═════ Source text
Sai Bolívar, volta Rio Branco.

Sai Bolívar, volta Rio Branco

Por Ruy Fabiano

O Brasil virou as costas a seus parceiros tradicionais, reduziu sua presença no comércio internacional e tornou-se um ente mais secundário ainda na geopolítica mundial, definido pelo chanceler de Israel como um “anão diplomático”.

Artigo publicado originalmente no Blog de Ricardo Noblat, 21 de maio de 2016

O ministro do Exterior, José Serra, é o responsável pelo primeiro – e até aqui único – gol de placa do governo Temer. Para consigná-lo, não precisou ir além do óbvio: repeliu insultos proferidos por governos de países bolivarianos, inconformados com o afastamento constitucional da presidente Dilma Rousseff.

Como o óbvio há muito andava ausente do Itamaraty, a começar pela bizarra circunstância de que não era comandado pelo ministro das Relações Exteriores, mas por um assessor da presidência, militante partidário, Marco Aurélio Garcia, Serra, com algumas poucas canetadas, revogou toda uma era de patetices.

Um período em que a política externa do país abdicou do clássico pragmatismo responsável para alinhar-se aos interesses ideológicos do partido circunstancialmente no poder. Diplomacia partidária, eis a grande revolução legada pelo petismo.

Suas diretrizes eram emanadas do Foro de São Paulo, entidade fundada em 1990, por Lula e Fidel Castro, para reunir as esquerdas latino-americanas e levá-las ao poder.
══════════
═════ Supplied information
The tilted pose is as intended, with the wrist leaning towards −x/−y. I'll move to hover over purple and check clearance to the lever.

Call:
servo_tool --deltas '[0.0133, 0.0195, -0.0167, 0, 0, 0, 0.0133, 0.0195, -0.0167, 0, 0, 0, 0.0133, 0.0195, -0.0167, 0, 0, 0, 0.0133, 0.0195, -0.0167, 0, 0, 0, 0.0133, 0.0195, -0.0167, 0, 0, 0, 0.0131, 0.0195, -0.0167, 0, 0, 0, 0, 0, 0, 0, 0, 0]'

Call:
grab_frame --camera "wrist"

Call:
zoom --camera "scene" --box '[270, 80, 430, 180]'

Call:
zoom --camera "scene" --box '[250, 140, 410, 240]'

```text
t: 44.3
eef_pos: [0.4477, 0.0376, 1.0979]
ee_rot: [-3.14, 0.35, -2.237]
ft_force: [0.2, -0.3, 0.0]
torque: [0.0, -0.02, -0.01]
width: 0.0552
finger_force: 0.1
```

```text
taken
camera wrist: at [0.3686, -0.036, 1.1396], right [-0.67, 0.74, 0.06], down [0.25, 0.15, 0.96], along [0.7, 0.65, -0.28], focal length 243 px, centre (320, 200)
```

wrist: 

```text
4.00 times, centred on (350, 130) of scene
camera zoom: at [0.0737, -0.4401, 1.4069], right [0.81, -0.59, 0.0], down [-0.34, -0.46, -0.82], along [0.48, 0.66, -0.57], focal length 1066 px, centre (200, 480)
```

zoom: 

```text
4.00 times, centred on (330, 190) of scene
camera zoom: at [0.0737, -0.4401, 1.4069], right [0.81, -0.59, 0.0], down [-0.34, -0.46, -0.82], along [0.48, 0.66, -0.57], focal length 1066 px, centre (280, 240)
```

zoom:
══════════
▶ Instructions to follow:
Extract from the source text the words running from "O ministro do" to "presidente Dilma Rousseff.".

▶ Correct output:
O ministro do Exterior, José Serra, é o responsável pelo primeiro – e até aqui único – gol de placa do governo Temer. Para consigná-lo, não precisou ir além do óbvio: repeliu insultos proferidos por governos de países bolivarianos, inconformados com o afastamento constitucional da presidente Dilma Rousseff.